# Start of SUPPLIED INFORMATION

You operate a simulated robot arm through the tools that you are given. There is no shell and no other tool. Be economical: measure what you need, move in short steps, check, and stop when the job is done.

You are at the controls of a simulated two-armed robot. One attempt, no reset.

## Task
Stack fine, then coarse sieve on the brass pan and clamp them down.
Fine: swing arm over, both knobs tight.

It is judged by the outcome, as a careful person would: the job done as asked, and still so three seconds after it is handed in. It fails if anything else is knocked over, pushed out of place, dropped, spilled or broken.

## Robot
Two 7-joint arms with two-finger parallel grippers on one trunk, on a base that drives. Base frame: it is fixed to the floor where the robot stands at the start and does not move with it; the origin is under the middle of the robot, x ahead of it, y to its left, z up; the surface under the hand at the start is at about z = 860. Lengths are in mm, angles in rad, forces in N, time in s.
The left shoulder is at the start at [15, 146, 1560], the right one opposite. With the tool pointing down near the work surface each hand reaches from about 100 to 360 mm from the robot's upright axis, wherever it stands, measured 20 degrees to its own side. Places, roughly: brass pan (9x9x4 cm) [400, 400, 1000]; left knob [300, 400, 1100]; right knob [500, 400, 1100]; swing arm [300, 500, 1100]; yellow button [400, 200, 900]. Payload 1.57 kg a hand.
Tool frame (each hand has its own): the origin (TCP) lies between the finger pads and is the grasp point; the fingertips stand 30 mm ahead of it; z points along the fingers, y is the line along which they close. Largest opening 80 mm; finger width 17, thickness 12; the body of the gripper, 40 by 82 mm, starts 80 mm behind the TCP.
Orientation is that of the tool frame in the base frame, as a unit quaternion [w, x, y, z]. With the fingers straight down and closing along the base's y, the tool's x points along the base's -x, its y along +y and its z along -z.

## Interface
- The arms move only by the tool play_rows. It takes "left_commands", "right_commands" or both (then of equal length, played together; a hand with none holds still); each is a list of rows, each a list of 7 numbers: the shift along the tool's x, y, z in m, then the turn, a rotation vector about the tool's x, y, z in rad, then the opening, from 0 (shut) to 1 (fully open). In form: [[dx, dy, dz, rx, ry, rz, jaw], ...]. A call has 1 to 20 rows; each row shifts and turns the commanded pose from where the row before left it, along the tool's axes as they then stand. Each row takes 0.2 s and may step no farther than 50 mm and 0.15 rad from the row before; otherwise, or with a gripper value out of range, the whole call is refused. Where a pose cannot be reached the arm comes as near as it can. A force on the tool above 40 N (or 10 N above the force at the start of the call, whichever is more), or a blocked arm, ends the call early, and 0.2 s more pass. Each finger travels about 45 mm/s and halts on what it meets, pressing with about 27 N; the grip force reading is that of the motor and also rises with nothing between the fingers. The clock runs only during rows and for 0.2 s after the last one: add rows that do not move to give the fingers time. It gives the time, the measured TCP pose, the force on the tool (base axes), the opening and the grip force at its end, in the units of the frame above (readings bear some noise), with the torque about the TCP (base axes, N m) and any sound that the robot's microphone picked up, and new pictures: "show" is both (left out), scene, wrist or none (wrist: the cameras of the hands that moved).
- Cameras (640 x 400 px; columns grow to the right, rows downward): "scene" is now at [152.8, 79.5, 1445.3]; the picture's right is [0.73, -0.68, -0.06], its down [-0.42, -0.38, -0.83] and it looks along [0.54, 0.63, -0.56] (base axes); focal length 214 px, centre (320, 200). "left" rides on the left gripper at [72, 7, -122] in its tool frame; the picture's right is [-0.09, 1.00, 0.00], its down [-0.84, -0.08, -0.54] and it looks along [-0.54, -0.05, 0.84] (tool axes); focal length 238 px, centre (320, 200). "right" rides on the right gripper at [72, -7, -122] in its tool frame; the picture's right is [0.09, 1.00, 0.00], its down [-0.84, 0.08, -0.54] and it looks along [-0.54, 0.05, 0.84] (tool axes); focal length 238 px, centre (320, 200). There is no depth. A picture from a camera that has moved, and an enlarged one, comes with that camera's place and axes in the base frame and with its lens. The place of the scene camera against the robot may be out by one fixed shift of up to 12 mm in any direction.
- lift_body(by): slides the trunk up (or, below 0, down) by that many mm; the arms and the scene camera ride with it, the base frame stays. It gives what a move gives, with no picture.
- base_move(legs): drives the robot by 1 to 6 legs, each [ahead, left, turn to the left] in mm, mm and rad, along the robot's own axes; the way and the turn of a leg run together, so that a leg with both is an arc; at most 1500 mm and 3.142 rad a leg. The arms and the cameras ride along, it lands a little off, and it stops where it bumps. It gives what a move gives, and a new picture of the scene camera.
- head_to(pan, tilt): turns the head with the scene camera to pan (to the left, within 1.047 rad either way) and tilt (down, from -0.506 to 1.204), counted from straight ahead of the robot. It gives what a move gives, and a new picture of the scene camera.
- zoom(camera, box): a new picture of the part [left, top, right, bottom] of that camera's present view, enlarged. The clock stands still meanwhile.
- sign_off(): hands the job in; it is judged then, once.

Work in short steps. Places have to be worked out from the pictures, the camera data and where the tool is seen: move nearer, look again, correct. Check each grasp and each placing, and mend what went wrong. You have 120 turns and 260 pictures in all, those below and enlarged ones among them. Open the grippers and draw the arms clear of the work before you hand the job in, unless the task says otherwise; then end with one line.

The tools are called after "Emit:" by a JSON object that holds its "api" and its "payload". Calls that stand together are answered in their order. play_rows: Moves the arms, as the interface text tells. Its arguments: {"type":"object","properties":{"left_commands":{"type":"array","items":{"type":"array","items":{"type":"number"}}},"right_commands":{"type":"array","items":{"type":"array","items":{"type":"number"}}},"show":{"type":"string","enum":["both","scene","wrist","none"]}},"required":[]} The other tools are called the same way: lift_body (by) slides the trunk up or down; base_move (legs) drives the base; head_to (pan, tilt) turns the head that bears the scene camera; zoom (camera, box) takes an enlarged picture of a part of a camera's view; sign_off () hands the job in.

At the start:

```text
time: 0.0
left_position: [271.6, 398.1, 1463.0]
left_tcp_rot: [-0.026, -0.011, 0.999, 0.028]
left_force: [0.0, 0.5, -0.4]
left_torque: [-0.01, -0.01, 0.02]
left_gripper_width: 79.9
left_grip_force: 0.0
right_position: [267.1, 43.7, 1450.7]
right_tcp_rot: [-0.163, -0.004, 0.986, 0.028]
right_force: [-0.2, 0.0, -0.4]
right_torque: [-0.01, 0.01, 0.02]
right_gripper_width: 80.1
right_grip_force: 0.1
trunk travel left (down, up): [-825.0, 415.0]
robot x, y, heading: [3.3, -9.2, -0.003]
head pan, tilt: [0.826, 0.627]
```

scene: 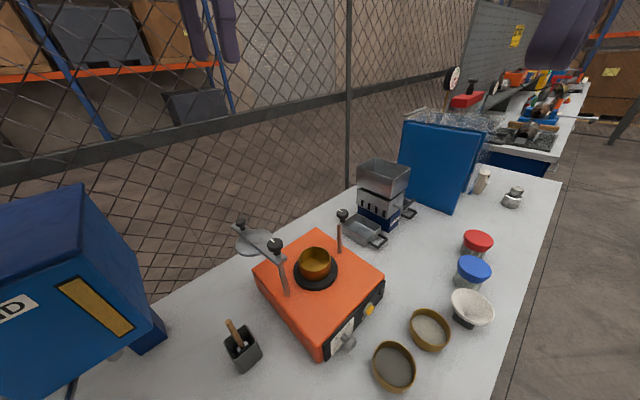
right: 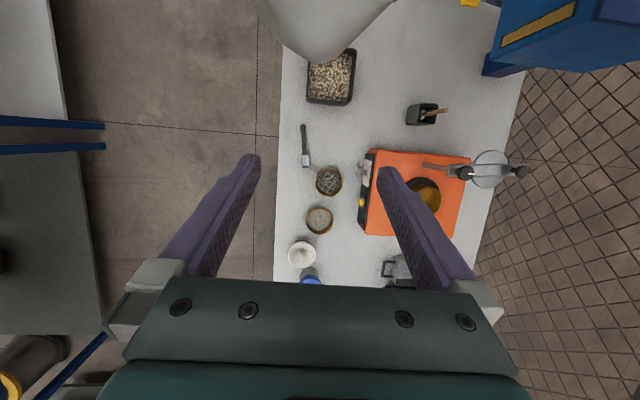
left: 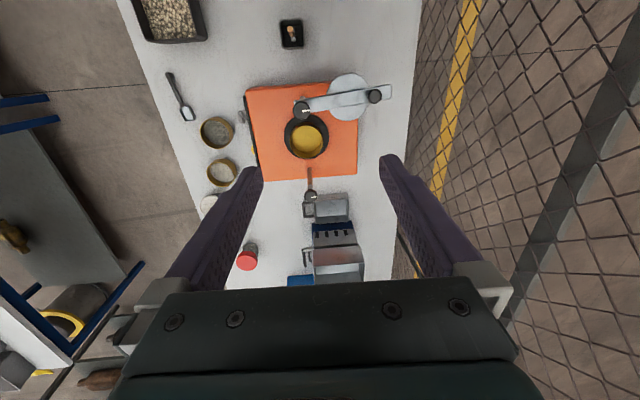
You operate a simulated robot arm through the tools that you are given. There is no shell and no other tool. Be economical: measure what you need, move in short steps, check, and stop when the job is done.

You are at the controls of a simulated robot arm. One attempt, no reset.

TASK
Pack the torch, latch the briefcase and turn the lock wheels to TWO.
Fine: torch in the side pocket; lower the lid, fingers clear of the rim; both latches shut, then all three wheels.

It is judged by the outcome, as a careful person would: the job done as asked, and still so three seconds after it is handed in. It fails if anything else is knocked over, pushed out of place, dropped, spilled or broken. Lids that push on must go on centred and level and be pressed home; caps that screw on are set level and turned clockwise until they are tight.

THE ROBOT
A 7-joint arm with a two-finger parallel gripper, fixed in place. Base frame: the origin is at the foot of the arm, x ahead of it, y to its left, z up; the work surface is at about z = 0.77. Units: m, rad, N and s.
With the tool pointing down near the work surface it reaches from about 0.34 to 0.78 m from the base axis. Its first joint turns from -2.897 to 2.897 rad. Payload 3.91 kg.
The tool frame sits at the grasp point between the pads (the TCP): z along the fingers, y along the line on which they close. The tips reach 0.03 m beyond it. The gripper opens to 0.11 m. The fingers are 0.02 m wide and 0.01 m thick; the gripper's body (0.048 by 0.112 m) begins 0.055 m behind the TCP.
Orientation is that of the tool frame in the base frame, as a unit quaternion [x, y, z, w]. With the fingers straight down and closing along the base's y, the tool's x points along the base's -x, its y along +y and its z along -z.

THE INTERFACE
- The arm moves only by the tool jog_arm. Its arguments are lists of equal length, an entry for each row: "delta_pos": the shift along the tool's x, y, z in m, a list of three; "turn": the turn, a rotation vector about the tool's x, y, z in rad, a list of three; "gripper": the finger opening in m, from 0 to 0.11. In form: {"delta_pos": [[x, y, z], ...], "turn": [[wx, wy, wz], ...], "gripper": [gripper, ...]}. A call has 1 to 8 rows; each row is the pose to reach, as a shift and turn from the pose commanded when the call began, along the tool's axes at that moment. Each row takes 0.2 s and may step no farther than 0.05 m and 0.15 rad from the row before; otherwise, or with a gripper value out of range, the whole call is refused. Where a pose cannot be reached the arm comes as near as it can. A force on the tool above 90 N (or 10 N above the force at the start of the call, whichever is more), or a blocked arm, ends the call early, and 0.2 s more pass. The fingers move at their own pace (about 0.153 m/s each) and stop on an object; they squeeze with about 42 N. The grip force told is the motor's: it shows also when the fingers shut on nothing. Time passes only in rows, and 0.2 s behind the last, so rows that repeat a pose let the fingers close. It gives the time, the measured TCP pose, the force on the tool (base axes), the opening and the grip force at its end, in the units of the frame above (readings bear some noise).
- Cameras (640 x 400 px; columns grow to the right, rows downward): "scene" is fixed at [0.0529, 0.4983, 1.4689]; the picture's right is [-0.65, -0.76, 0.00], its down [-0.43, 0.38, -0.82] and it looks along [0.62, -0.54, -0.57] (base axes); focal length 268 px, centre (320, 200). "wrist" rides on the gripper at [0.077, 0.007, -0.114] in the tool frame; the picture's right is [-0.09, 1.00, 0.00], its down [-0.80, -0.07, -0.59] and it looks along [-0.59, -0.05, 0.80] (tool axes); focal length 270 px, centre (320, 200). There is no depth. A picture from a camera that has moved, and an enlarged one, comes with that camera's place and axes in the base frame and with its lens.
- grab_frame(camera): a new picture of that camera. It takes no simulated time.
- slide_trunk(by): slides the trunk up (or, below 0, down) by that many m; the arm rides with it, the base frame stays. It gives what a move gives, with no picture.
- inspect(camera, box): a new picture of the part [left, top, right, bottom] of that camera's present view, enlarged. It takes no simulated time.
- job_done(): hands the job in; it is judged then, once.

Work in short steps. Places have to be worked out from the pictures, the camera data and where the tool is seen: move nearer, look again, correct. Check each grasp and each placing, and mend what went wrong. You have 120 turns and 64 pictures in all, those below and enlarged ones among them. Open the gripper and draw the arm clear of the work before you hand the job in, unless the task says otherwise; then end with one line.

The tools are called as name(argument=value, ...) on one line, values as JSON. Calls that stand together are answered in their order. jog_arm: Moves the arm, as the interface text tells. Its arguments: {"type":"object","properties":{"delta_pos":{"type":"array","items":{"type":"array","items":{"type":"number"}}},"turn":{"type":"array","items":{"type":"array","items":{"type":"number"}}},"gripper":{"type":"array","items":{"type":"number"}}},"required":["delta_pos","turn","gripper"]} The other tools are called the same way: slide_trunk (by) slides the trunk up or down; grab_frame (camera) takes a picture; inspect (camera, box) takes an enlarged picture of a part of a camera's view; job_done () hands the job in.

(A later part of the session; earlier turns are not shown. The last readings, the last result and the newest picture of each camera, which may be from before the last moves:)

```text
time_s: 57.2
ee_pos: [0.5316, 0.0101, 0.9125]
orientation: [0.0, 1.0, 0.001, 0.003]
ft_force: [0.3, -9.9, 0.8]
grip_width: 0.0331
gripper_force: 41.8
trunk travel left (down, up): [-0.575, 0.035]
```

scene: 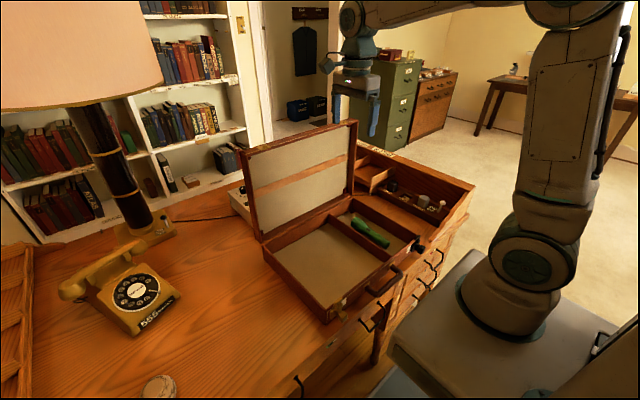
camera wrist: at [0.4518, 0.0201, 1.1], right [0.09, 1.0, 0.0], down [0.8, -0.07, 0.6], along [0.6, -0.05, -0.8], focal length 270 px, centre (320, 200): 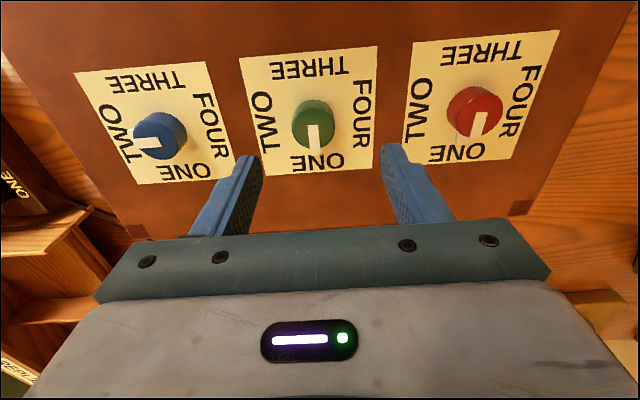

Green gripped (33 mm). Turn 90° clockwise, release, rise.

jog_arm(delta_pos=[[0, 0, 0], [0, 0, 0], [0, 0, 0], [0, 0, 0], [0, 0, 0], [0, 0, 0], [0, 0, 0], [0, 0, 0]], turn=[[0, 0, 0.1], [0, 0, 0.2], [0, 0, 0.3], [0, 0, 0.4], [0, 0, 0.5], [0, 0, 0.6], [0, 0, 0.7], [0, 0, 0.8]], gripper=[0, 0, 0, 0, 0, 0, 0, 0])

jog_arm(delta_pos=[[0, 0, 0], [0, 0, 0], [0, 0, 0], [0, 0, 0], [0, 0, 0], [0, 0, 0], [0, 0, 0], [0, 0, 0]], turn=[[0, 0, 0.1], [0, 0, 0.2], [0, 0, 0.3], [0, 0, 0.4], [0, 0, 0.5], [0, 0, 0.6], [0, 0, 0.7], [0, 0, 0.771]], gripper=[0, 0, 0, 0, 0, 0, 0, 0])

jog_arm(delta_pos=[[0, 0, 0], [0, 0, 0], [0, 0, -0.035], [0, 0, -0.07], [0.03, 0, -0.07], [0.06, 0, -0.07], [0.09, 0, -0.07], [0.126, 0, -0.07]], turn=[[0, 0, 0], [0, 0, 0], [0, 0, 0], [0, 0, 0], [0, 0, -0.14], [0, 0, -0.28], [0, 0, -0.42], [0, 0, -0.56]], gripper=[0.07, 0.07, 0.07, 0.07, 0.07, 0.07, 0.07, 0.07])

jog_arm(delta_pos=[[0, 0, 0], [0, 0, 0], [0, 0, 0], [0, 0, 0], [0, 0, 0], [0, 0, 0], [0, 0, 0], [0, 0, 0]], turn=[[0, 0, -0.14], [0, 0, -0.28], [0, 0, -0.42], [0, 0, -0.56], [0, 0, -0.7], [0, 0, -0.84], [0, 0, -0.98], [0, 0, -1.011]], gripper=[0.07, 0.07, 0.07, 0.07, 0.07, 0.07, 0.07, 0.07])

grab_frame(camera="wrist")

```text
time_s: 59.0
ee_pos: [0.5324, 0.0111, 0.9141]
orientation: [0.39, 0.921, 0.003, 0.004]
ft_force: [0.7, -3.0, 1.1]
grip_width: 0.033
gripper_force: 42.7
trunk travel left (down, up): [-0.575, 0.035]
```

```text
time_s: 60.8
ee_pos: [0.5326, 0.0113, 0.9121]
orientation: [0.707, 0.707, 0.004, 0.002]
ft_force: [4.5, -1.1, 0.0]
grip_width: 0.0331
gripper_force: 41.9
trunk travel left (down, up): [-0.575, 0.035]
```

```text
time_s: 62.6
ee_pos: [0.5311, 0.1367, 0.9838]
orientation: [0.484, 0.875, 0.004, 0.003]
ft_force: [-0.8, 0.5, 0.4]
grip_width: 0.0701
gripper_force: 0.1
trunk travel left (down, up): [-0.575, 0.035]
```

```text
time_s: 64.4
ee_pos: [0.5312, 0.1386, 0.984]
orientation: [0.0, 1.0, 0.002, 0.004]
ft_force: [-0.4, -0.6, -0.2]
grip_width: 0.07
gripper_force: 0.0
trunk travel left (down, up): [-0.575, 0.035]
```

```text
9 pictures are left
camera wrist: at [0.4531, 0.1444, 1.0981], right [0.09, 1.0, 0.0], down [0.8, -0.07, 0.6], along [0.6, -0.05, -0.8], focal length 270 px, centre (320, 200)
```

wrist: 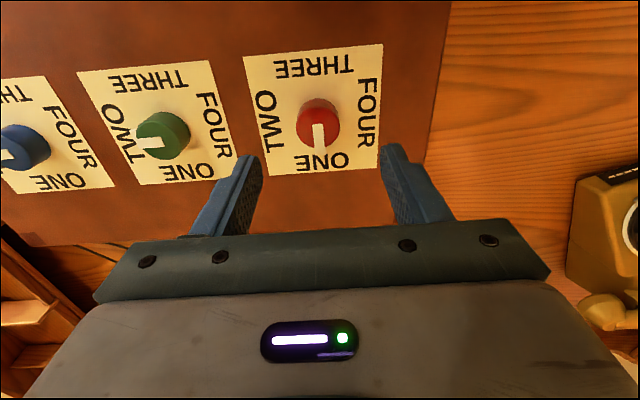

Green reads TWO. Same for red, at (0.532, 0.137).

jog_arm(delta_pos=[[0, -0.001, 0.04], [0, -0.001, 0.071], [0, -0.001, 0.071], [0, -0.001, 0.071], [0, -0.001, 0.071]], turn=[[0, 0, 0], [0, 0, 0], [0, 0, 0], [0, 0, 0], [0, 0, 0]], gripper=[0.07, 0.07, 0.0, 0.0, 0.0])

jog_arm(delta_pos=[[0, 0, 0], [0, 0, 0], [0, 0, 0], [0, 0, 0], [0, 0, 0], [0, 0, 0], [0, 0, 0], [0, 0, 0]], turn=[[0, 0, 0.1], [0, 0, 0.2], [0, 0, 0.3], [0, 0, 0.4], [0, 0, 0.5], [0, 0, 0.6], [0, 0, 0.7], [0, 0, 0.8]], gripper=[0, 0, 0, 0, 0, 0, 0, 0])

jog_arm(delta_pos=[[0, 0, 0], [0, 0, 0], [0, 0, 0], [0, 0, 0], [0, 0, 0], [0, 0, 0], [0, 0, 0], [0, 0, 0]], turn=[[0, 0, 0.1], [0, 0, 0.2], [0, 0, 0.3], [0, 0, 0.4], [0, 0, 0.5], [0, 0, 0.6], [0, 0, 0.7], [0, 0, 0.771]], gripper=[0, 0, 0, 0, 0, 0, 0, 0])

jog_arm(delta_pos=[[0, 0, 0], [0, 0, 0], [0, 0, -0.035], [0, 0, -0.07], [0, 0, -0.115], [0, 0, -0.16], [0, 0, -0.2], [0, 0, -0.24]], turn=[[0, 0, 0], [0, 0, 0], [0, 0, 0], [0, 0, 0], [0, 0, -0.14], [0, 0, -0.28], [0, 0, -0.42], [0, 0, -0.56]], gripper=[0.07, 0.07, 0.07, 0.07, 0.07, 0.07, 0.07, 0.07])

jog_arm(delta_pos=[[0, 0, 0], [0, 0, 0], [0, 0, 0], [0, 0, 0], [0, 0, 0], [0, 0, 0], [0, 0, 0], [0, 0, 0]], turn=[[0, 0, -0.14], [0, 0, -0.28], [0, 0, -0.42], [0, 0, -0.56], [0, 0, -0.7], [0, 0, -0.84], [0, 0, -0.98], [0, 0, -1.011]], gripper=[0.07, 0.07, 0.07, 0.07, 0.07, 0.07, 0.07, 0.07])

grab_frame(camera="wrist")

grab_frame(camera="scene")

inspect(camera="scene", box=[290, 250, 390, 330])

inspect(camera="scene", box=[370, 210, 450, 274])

# End of SUPPLIED INFORMATION

SET TASK:
Examine the data above and state how many of its lines contain the word "nearer", with no further remarks.

EXERCISE OUTPUT:
2